--- START OF Excerpt ---

Monday, February 13, 2017

535 - Directional Stability

Spirituality Column No. 535
February 14, 2017
Common Christianity / Uncommon Commentary

Directional Stability
By Bob Walters

“Remember that the ‘power’ in our prayer rests on the One who hears it and not the one who speaks it.” – Joyce Samples, daily devotional text message, 2-11-17
 
Last year dear friend from church Joyce Samples started sending out a daily text message briefly reflecting on her daily devotions and prayer.
 
Petrified she was “bothering” people, Joyce checked and double checked with recipients inviting them off the list.  You will not find a bolder witness for Jesus Christ than Joyce Samples but, you know, she’d be mortified if she thought she was pestering her friends.  And please know Joyce has lots of friends.

--- END OF Excerpt ---
--- START OF Given information ---

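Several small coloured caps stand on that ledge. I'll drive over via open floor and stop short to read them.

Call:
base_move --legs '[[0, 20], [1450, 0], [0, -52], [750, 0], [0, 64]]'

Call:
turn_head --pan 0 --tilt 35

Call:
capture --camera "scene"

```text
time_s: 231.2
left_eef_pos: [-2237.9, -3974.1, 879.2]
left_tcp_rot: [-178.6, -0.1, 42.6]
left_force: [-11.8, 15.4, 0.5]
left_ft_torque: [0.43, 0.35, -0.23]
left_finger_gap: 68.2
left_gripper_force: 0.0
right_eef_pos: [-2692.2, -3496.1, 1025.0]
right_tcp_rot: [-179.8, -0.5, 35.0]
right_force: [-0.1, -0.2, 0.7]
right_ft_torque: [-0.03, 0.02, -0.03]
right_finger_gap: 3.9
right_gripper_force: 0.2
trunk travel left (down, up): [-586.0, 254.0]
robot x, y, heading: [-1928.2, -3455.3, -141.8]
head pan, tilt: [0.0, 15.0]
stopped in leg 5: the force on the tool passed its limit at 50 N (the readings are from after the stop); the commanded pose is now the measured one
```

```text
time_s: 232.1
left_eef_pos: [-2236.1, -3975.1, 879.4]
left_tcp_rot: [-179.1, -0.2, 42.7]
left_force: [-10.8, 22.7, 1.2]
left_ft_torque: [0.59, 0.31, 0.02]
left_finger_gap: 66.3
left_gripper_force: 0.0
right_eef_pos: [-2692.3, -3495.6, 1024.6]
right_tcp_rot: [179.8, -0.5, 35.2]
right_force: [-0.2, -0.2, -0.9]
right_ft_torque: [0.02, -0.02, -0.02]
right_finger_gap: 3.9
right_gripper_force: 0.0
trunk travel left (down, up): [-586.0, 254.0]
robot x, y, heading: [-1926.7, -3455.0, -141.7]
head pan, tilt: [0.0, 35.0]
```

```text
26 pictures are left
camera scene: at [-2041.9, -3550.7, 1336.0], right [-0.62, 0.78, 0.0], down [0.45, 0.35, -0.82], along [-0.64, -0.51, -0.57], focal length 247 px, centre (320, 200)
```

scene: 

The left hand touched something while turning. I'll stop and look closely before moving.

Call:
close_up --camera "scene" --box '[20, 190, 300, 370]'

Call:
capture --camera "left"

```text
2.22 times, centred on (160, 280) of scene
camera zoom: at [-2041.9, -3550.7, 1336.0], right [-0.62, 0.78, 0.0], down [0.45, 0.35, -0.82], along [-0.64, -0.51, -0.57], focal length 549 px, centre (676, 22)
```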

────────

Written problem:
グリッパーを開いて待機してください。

--- END OF Given information ---

Written problem:
Cite the excerpt exactly. Begin with "Monday, February 13, 2017" and finish with "devotions and prayer.".

Task response:
Monday, February 13, 2017

535 - Directional Stability

Spirituality Column No. 535
February 14, 2017
Common Christianity / Uncommon Commentary

Directional Stability
By Bob Walters

“Remember that the ‘power’ in our prayer rests on the One who hears it and not the one who speaks it.” – Joyce Samples, daily devotional text message, 2-11-17
 
Last year dear friend from church Joyce Samples started sending out a daily text message briefly reflecting on her daily devotions and prayer.